Exactly and only the lines from the one containing "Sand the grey" through the one containing "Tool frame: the" are to be repeated, both ends included.

## start

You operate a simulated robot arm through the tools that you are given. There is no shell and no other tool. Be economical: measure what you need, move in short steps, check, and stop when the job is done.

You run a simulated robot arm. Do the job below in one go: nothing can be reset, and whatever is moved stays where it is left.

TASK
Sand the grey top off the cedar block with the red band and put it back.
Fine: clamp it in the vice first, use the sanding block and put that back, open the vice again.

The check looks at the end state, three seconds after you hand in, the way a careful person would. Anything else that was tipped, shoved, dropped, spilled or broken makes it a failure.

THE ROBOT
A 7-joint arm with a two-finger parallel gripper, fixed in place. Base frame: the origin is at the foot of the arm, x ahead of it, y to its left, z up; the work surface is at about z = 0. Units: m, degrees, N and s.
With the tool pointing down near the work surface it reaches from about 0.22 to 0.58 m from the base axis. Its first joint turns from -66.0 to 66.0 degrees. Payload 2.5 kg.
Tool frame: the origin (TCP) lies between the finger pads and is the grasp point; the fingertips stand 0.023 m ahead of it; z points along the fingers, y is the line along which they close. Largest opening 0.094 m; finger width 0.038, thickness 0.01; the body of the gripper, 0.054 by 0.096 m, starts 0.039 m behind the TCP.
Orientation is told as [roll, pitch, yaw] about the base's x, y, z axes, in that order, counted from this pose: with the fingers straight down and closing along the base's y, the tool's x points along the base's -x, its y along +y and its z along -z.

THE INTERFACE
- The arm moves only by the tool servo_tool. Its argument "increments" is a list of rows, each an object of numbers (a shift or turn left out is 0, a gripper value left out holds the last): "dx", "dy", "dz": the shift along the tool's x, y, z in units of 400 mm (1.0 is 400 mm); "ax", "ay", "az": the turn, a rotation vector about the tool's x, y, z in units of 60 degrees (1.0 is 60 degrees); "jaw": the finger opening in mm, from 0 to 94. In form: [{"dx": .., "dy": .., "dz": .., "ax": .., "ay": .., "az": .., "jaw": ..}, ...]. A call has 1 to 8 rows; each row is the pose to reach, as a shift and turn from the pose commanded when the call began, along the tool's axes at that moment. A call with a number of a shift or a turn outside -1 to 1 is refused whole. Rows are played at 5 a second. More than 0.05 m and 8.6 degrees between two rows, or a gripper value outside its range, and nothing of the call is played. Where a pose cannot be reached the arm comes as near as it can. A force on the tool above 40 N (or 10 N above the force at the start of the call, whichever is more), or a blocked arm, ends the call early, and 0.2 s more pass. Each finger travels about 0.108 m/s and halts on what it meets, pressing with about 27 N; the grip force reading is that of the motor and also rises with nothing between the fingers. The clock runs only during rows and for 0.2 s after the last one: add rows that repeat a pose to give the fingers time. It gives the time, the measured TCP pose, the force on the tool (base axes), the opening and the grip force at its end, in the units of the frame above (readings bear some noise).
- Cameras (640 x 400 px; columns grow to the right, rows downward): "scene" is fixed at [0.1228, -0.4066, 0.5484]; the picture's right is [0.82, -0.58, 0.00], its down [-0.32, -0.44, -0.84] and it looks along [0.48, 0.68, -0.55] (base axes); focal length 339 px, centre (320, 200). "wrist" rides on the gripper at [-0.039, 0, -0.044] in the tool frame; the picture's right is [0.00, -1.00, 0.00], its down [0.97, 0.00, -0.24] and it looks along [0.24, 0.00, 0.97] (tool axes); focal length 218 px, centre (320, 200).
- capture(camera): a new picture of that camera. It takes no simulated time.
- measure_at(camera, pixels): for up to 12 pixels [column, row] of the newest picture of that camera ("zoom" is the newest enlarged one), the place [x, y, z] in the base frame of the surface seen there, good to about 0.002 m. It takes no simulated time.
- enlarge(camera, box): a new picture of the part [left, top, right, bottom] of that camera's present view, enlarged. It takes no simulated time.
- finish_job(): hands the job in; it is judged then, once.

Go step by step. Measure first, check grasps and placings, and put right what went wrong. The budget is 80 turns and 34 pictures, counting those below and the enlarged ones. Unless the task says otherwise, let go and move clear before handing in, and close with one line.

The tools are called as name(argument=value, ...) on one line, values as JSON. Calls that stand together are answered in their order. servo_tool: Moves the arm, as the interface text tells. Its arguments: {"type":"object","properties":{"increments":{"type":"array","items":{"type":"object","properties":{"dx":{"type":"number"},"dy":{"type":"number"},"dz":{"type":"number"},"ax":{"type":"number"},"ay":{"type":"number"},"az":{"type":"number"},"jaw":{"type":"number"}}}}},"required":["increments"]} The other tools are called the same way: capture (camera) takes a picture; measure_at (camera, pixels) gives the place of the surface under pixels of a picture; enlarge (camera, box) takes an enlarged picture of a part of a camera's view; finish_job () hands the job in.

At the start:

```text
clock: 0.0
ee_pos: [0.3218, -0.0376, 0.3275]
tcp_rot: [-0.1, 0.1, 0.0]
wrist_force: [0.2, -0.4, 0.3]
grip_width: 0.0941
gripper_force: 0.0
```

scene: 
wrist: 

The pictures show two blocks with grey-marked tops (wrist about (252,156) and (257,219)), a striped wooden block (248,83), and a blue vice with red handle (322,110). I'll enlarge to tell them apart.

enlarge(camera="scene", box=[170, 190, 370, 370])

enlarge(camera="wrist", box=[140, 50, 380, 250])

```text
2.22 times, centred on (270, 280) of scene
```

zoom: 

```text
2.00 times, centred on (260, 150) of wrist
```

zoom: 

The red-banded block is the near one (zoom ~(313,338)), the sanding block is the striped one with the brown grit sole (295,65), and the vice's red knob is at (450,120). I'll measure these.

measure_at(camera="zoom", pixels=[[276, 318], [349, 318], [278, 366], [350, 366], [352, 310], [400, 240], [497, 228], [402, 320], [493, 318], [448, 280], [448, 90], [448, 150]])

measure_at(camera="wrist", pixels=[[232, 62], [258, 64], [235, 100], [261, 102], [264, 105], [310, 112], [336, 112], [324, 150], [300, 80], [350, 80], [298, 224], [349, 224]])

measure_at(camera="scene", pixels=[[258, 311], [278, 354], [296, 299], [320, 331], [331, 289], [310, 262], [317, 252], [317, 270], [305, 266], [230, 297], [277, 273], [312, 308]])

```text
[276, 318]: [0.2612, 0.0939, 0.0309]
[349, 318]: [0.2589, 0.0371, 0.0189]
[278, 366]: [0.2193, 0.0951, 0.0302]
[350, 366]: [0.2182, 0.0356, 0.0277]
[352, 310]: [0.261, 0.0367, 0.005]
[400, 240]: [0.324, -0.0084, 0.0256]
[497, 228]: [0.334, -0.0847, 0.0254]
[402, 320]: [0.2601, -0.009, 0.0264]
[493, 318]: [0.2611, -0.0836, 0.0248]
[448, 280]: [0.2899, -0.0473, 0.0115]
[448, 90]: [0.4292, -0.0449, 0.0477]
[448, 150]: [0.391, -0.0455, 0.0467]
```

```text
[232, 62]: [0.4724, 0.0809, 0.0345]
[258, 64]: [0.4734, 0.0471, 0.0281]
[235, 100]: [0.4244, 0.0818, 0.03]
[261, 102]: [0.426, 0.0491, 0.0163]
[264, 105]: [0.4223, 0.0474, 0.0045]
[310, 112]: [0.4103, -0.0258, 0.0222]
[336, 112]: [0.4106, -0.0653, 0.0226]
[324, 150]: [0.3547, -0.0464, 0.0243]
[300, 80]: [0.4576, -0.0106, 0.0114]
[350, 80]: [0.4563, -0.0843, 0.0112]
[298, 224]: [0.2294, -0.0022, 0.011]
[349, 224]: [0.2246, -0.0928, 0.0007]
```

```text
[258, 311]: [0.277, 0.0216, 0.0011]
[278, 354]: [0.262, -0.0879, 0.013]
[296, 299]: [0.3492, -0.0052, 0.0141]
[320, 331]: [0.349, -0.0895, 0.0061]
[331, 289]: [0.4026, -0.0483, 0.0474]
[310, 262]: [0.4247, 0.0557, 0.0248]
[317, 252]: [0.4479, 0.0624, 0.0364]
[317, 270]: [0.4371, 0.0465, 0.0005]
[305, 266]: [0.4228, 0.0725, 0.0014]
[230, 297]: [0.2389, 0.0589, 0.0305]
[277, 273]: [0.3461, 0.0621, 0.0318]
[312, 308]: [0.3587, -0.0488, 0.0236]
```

## end

> [Full response]
Sand the grey top off the cedar block with the red band and put it back.
Fine: clamp it in the vice first, use the sanding block and put that back, open the vice again.

The check looks at the end state, three seconds after you hand in, the way a careful person would. Anything else that was tipped, shoved, dropped, spilled or broken makes it a failure.

THE ROBOT
A 7-joint arm with a two-finger parallel gripper, fixed in place. Base frame: the origin is at the foot of the arm, x ahead of it, y to its left, z up; the work surface is at about z = 0. Units: m, degrees, N and s.
With the tool pointing down near the work surface it reaches from about 0.22 to 0.58 m from the base axis. Its first joint turns from -66.0 to 66.0 degrees. Payload 2.5 kg.
Tool frame: the origin (TCP) lies between the finger pads and is the grasp point; the fingertips stand 0.023 m ahead of it; z points along the fingers, y is the line along which they close. Largest opening 0.094 m; finger width 0.038, thickness 0.01; the body of the gripper, 0.054 by 0.096 m, starts 0.039 m behind the TCP.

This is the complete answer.